## Start
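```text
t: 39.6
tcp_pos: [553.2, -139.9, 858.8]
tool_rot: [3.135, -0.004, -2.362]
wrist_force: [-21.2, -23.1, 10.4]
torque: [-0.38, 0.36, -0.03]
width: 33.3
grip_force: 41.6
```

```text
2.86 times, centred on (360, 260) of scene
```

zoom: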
## End
Print the material verbatim, all of it.

## COMPLETE ANSWER
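```text
t: 39.6
tcp_pos: [553.2, -139.9, 858.8]
tool_rot: [3.135, -0.004, -2.362]
wrist_force: [-21.2, -23.1, 10.4]
torque: [-0.38, 0.36, -0.03]
width: 33.3
grip_force: 41.6
```

```text
2.86 times, centred on (360, 260) of scene
```

zoom: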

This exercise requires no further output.